Kirchner Jr ha promesso che La Campora, che può contare su decine di deputati e senatori nazionali, oltre che su di un numero incalcolabile di politici provinciali e municipali, continuerà a servire il progetto del kirchnerismo anche dopo l’uscita di scena della madre. Difficile che questa intenzione si traduca in una sua candidatura per il 2015 tuttavia, scelta che alimenterebbe sì il mito progressista iniziato da Nestor nel 2003 ma che, mentre imperversano le accuse di nepotismo e leaderismo, rischierebbe facilmente di trasformarsi in un boomerang politico.

Oltre le urne: due paradigmi analitici

Se è presto per azzardare qualsiasi previsione sui risultati che usciranno dalle urne, complice la debolezza di tutti gli schieramenti in campo, la maggior parte dei commentatori concorda nel ritenere il passaggio elettorale del prossimo ottobre “epocale”: segnerà la fine di un ciclo, quello kirchnerista, e chiunque vinca sarà chiamato a guidare una trasformazione più o meno profonda della agenda di governo che ha caratterizzato l’ultima decade.

Continuità- Il peronismo è un araba fenice e la “derechizacion” della società

Un primo paradigma interpretativo del momento politico-sociale-economico che sta vivendo l’Argentina è quello proposto dalla accademica argentina Mariastella Svampa, una sorta di “trasformazione dentro la continuità”. Qui la “decada ganada” è vista come uno straordinario esempio della capacità di adattamento del peronismo, passato indenne attraverso i ’90 neoliberali e il collasso dello spettro politico antecedente alla crisi del 2001. Frammentato in diverse sigle, lo storico Partido Justicialista è sopravvissuto come movimento politico in senso lato ed ha saputo interpretare lo “spirito dei tempi” degli anni 2000: il rifiuto dell’agenda neoliberale e una politica progressista di orientamento continentale.
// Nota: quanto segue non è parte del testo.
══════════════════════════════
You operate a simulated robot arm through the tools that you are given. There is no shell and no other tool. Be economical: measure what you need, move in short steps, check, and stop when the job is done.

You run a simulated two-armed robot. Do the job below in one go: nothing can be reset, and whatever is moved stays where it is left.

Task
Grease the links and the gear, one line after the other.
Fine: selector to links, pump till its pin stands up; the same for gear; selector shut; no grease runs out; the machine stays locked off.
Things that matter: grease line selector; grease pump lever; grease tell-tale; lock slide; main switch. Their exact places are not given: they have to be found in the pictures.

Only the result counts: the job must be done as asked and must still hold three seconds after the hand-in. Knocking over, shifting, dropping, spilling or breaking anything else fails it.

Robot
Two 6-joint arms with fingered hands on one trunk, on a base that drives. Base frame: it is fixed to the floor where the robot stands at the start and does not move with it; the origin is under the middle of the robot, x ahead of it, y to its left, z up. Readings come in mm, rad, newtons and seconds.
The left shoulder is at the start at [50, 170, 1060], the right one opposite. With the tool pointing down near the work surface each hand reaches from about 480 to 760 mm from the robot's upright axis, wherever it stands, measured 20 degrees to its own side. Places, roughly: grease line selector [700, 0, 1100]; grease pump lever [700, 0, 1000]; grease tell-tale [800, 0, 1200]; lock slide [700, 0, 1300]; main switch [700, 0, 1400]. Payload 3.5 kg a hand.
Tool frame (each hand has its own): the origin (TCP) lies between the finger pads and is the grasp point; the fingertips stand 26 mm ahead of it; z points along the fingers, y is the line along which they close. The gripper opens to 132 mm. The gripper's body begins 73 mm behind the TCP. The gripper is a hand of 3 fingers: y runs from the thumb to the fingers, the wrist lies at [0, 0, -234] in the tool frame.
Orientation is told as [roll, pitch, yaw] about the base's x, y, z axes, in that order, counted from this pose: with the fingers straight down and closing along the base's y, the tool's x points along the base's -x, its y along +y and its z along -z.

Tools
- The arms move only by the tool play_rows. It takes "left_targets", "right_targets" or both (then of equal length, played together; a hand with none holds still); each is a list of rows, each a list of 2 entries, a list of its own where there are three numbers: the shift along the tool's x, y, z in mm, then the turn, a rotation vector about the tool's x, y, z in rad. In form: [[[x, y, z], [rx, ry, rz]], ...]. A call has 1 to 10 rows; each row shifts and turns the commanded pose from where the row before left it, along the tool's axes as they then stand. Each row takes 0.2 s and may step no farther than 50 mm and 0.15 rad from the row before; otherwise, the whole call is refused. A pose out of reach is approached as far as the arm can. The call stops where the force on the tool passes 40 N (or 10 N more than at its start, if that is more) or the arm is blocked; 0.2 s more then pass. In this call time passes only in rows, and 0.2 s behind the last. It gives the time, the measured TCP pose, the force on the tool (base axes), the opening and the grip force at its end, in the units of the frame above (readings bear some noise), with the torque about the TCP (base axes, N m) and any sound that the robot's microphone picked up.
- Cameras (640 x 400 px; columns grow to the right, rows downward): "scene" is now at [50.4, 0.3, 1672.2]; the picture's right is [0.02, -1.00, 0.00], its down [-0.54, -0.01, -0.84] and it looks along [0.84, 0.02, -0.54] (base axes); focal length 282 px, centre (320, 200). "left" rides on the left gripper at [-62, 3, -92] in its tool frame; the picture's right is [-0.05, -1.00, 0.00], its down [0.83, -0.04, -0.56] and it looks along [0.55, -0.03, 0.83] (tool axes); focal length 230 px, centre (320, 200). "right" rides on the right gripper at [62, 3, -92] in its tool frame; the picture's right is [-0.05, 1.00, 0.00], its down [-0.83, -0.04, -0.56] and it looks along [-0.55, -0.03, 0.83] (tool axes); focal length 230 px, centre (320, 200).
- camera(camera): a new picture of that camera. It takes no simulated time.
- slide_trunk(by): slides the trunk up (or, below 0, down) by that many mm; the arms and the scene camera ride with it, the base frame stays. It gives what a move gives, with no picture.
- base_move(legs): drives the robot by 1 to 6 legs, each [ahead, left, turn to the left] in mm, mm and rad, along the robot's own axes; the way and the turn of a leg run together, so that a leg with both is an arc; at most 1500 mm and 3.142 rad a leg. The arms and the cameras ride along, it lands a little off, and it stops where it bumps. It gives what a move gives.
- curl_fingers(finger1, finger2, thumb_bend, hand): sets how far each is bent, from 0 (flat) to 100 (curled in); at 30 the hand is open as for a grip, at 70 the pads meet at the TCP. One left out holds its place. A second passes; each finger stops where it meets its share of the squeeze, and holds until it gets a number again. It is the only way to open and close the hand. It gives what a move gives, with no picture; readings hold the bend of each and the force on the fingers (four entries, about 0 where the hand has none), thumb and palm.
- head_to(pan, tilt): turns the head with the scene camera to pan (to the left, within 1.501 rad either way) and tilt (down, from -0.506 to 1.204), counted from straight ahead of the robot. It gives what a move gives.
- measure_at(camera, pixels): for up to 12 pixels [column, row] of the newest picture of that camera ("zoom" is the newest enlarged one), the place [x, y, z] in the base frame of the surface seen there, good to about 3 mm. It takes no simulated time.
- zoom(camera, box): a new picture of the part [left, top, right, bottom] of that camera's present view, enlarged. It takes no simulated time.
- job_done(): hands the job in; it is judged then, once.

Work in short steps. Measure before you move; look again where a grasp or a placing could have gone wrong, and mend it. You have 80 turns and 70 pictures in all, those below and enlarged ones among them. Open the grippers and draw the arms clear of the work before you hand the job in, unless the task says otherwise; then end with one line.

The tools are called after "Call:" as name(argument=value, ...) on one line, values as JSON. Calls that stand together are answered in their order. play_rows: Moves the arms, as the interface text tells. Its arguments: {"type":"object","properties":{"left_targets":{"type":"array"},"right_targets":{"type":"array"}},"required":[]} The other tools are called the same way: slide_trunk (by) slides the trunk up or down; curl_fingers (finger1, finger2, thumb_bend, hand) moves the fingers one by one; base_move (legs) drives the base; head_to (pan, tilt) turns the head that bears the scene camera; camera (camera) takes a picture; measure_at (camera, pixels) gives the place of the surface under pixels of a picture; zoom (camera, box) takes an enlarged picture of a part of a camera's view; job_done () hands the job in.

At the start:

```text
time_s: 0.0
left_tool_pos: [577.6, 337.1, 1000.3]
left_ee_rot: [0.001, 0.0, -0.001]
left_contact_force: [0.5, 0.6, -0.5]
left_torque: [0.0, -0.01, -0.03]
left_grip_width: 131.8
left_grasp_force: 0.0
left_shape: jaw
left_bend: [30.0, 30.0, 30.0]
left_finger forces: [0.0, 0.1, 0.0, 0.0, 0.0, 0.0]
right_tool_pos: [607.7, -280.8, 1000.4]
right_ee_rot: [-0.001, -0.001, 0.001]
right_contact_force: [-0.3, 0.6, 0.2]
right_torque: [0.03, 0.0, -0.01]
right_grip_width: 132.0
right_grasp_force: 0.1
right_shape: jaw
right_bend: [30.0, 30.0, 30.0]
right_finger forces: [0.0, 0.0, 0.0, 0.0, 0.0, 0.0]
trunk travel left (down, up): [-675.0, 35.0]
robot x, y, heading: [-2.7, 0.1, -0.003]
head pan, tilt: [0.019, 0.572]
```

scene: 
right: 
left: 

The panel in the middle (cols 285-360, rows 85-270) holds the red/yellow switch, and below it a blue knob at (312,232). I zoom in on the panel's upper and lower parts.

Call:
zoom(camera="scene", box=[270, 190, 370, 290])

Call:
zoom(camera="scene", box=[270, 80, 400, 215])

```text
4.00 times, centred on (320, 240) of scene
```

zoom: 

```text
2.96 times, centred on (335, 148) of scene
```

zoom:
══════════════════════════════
Il tutto sarebbe stato possibile grazie al “consenso delle commodities”, un periodo di crescita economica e diminuzione della disoccupazione trainato dal rialzo dei beni primari prodotti dal paese sudamericano, soia in primis. Invece che promuovere una transizione verso l’uscita dal modello economico “estrattivista” il governo avrebbe ampliato la dipendenza economica da queste esportazioni (“riprimarizzazione dell’economia”) grazie anche alla “ley de semillas” che rinforza il controllo delle multinazionali sulle patenti delle colture.

Oltre che negli aspetti economici (recessione economica, alta inflazione) la Svampa vede la fine del ciclo in quelli sociali e politici. Di fronte all’aumento delle proteste sociali sta infatti venendo meno quella tolleranza da parte delle istituzioni che aveva caratterizzato fortemente i primi anni del ciclo kirchnerista, che stanno anzi riprendendo un discorso punitivo e un approccio repressivo della conflittualità sociale.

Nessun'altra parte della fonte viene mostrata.